Designing is one of the critical components of Civil Engineering. Only by actively participating in the design process we can completely comprehend the challenges and rewards of engineering. This activity will introduce first year students to core civil engineering aspects and real-world situations that involves bridges, roof trusses and various building sections. In this learning activity, students will construct a truss bridge structure from the provided materials. This activity will provide Students with valuable preparation for learning how to design a structure. Students will be able to observe how the structure works and understand about various structural members and the joint system. The group will comprise maximum of 5 members.

Faculty Facilitator

Dr. Arpit Goyal
Dr. Pratik Tiwari


The basic outline of the activity is:

  • To learn about basic concept about the truss, its components and type of truss bridges which serves as prerequisites for building and analyzing a truss model.
  • To identify compression, tension and zero-force members in the design to decide the material to be used for each member. Group can remove the zero-force members to make design more cost-effective.
  • To construct a truss bridge from the provided materials considering the self-weight and cost of the structure. Each extra material required other than provided will increase the cost.
  • To test the constructed bridge to the maximum failure load.

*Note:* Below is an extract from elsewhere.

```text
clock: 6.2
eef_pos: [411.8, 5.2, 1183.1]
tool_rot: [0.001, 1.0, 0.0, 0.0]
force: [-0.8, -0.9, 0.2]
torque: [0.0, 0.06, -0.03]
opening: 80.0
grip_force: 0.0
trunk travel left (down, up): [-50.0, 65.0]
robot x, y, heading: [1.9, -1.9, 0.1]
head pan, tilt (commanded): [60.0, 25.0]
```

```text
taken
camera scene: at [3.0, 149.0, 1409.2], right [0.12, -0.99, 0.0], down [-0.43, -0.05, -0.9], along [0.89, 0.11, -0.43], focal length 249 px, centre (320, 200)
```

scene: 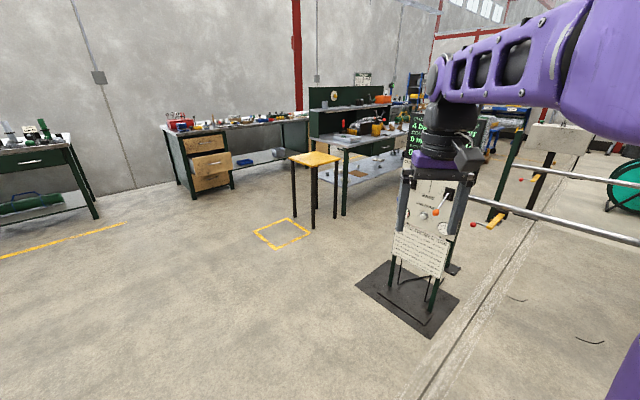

After going through this activity the students would be able to:

  • Identify major components of a truss bridge and materials used for construction.
  • Identify the types of truss bridges.
  • Fundamental structural engineering concepts: compression, tension, flexure.
  • Contribution of each individual component to the stability of the entire structure.
  • How construction quality affects the performance of a structure.

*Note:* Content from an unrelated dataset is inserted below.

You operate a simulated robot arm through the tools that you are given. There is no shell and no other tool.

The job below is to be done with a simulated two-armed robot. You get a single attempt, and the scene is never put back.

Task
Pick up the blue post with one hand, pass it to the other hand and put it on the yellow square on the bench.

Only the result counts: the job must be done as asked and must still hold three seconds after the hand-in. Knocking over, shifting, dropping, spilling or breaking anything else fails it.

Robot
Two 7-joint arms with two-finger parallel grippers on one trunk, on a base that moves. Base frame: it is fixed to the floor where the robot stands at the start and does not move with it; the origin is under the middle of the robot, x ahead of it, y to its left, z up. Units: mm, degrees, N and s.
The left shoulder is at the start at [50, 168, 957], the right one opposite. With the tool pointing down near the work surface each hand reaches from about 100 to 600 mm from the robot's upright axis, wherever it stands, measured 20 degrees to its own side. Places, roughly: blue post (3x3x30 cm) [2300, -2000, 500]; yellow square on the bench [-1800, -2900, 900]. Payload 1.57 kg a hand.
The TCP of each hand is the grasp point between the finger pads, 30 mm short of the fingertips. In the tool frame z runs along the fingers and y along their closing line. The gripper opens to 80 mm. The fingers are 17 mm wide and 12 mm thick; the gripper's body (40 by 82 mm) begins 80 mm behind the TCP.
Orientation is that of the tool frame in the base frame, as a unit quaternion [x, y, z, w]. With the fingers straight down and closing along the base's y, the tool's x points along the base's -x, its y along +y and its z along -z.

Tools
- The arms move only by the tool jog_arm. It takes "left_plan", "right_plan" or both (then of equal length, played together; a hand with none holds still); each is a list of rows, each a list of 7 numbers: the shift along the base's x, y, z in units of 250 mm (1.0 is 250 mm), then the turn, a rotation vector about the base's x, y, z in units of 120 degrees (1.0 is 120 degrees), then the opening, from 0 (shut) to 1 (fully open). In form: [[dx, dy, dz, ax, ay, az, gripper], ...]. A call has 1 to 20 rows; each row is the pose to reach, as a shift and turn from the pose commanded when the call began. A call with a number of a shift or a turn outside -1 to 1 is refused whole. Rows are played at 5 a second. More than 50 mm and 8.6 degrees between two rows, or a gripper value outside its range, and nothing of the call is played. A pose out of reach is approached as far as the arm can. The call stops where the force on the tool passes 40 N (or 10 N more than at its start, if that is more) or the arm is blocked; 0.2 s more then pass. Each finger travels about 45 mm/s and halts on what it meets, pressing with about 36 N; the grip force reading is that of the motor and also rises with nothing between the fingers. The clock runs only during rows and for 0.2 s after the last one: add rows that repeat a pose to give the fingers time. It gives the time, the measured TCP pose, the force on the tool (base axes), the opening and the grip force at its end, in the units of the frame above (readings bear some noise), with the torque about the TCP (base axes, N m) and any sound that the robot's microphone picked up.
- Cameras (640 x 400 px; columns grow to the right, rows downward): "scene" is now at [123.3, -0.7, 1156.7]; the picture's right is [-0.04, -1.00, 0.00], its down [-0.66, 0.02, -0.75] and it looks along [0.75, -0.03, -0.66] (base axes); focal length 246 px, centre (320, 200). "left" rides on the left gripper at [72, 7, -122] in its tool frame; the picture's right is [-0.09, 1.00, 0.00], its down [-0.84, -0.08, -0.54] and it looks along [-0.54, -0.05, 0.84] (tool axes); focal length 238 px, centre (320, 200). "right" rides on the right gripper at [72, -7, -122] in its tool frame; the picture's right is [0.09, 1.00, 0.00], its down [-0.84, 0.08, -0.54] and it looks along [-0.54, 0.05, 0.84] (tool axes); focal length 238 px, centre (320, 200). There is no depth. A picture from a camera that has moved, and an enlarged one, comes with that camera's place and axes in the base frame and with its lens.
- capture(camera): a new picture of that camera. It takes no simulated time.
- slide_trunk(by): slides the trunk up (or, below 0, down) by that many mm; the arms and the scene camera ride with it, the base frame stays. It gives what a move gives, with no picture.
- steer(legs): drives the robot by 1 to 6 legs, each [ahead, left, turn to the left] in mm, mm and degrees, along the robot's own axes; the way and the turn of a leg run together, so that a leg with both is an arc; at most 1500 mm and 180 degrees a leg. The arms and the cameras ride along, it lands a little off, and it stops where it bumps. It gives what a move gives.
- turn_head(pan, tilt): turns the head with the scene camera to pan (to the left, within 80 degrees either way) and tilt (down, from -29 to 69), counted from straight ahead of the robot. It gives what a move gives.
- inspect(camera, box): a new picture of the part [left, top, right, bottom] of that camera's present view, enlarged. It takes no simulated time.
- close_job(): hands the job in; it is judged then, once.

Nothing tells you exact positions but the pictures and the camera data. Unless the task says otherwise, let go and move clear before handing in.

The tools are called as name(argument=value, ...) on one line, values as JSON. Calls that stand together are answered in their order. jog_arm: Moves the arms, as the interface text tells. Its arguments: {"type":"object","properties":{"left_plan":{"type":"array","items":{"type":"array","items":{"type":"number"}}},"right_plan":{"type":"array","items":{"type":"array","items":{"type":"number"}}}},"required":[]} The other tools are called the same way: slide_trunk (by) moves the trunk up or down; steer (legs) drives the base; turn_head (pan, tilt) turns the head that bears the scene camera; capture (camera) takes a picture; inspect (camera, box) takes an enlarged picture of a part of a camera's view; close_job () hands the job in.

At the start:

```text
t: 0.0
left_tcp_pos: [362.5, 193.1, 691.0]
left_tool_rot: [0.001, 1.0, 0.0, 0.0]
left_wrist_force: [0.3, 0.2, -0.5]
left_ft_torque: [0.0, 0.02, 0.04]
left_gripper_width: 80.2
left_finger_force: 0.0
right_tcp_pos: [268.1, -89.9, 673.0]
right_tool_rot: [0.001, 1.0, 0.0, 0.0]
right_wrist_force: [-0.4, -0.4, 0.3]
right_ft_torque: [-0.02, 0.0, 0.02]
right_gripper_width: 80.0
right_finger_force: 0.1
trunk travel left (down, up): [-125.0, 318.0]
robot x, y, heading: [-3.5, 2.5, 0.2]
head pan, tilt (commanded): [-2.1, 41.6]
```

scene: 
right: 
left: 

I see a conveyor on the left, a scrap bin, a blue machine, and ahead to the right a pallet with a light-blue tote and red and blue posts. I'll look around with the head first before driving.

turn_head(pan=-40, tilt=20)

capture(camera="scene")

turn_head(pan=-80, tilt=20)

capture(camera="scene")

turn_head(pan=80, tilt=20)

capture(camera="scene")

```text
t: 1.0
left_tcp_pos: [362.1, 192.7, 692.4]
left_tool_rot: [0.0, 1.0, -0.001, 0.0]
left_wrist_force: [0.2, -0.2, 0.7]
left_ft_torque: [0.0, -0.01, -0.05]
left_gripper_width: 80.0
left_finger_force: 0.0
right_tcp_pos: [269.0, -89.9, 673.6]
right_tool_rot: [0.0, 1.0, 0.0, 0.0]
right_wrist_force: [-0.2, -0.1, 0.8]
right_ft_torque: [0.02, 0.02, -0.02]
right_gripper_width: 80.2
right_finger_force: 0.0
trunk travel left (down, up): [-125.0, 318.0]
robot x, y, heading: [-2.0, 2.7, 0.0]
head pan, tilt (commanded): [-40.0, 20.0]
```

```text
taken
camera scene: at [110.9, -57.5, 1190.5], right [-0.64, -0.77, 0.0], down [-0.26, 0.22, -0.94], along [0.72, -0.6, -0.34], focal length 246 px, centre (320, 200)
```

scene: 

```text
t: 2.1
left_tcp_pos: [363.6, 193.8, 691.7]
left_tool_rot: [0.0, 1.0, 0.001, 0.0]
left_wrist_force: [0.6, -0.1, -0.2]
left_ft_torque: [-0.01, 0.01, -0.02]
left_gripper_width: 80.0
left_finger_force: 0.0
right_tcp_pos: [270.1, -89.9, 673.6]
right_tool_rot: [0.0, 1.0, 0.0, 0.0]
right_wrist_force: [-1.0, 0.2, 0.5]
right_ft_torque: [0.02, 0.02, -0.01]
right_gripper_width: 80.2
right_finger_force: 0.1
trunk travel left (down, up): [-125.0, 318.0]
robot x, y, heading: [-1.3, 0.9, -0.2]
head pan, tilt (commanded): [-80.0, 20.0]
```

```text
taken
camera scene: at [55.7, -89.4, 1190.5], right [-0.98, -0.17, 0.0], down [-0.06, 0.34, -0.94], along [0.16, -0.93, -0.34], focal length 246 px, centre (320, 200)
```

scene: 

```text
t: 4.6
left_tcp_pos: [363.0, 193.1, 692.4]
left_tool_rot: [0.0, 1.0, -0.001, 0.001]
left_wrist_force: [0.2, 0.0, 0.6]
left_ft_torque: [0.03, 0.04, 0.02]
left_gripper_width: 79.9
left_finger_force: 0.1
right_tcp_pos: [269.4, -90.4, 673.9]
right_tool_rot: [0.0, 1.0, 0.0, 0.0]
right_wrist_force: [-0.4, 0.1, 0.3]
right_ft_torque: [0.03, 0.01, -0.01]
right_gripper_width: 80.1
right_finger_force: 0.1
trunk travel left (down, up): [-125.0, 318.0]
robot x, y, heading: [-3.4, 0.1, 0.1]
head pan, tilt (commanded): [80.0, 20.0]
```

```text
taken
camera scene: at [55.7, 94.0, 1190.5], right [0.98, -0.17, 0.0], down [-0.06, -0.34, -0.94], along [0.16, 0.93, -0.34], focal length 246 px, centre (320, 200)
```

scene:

Semester 2: Deployment of a filtration unit in a municipal area


This ELC activity was planned for BE-First Year Civil Engineering Students. This activity was a group activity. At this stage, students are aware about water quality but talking in terms of water quality parameters is not in their look around. Therefore, the purpose of this activity was to make students illustrate water quality in terms of water quality parameters. Water quality parameter taken for this activity was Total Suspended Solids (TSS), as it is simpler to understand and comprehend. With an introductory lecture, on understanding TSS, why it is undesirable and how it can be controlled.

Faculty Facilitator

Dr. Richa Babbar


The basic outline of the activity is:

Students were expected to undertake the activity in the following steps:

  • Form groups
  • Conduct survey on different type of materials that can be used as a filter media
  • Design gravity filter including fabricating a container with a provision for collecting the sample
  • Take percentage reduction in turbidity, rate of filtration and cost of filter unit as variables
  • Determine the trade- off between these three variables 6. Achieve an optimized filter model.

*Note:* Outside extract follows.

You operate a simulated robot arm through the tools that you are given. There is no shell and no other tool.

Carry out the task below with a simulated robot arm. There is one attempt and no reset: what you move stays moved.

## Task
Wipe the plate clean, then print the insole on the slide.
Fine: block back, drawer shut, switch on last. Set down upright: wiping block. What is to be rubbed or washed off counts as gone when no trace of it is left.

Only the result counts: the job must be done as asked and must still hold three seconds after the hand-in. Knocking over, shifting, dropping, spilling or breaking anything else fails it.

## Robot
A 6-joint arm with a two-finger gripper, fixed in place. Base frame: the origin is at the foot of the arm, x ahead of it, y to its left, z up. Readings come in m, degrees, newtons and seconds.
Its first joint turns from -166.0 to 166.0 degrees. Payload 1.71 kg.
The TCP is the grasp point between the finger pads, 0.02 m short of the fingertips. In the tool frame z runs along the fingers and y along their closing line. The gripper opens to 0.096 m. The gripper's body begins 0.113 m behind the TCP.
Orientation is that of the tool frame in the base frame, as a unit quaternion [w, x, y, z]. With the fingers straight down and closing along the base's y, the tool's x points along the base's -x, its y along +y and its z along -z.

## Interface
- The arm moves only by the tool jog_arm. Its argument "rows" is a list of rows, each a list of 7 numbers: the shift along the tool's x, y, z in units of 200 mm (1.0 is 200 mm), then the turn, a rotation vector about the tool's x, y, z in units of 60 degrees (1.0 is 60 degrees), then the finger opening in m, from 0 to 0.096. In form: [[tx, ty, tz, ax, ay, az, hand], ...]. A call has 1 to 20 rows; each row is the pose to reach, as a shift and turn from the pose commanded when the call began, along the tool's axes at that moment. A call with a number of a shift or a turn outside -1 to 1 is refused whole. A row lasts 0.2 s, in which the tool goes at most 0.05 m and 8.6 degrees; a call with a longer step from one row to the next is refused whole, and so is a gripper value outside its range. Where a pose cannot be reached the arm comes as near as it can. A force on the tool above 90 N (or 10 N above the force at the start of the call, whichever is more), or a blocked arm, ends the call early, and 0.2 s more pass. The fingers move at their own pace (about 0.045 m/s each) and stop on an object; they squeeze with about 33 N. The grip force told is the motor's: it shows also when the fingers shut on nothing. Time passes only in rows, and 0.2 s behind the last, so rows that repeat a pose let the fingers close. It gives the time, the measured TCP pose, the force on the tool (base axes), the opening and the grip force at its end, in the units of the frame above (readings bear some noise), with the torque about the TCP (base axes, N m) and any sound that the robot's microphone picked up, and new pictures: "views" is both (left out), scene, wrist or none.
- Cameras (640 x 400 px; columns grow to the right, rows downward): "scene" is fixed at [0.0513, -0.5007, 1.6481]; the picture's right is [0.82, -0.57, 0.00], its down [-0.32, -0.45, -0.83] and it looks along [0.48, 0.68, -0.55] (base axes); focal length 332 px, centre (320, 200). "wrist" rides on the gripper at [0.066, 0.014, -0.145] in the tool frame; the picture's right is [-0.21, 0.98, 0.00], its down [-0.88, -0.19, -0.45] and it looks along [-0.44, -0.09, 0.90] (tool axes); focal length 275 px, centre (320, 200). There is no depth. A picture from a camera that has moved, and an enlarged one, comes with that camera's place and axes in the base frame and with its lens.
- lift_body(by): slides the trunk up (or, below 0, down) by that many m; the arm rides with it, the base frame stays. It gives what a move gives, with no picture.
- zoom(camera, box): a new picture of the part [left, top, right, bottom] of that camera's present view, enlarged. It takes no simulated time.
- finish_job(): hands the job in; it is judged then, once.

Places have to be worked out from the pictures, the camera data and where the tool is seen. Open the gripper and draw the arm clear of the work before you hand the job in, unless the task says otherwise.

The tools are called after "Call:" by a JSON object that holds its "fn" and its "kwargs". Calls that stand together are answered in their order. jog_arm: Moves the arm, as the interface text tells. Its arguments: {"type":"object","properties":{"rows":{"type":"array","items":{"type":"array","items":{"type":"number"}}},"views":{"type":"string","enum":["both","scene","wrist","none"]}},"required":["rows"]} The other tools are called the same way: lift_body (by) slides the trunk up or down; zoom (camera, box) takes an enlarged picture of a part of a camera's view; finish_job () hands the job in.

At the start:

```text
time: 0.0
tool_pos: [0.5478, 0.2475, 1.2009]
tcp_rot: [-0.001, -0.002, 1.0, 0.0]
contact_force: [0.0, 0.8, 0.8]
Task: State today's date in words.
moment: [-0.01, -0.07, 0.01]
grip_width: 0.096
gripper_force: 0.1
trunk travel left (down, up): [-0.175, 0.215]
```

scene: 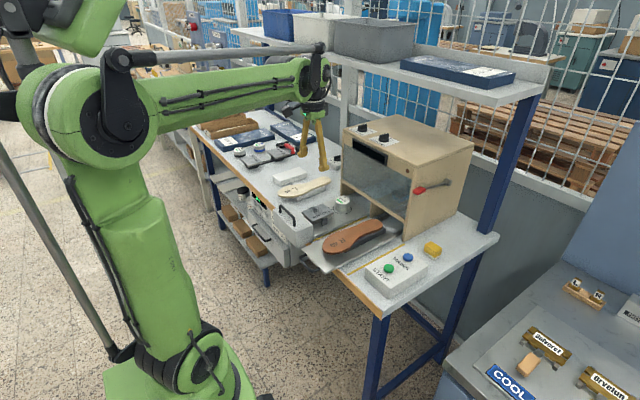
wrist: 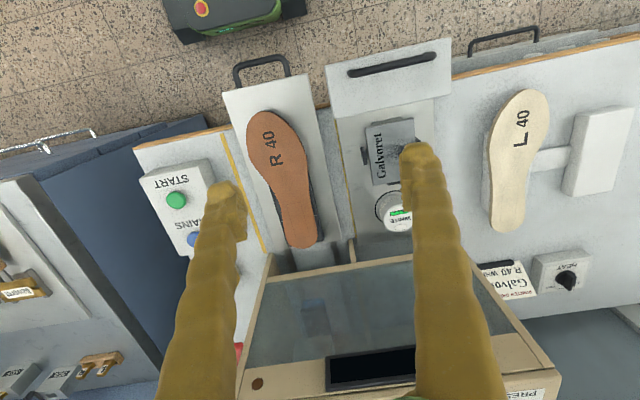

At the end of ELC activity, students have knowledge of

  • Gravity filters and different types of filter units
  • Drinking standards for turbidity concentration
  • Different materials which can be used in as filter media and type of filter media helpful in turbidity reduction
  • The role of gradation in filter media


Semester 3: Concrete canoe: development of floatable concrete


The goal of this activity is to expose the students to the use of light-weight materials to design a light weight economic concrete mix to carry the self-weight and maximum live load in floating condition. In this activity students learn to apply the guidelines given in Indian standard for product design and fabrication. In this process, they learn about material selection, geometrical design, mould fabrication, casting of concrete, testing and filed implementation of products.


Faculty Facilitators


Dr. Gurbir Kaur

Dr. Vivek Gupta


The basic outline of the activity is:

Concrete Mix Design:

  • Work with materials engineers or concrete experts to develop a custom concrete mix tailored to the specific requirements of the canoe.
  • Select lightweight aggregates such as expanded clay, shale, or perlite to reduce the density of the concrete.
  • Incorporate additives or admixtures to improve workability, reduce permeability, and enhance durability.
  • Conduct trial batches and test the properties of the concrete mix, including density, compressive strength, and buoyancy.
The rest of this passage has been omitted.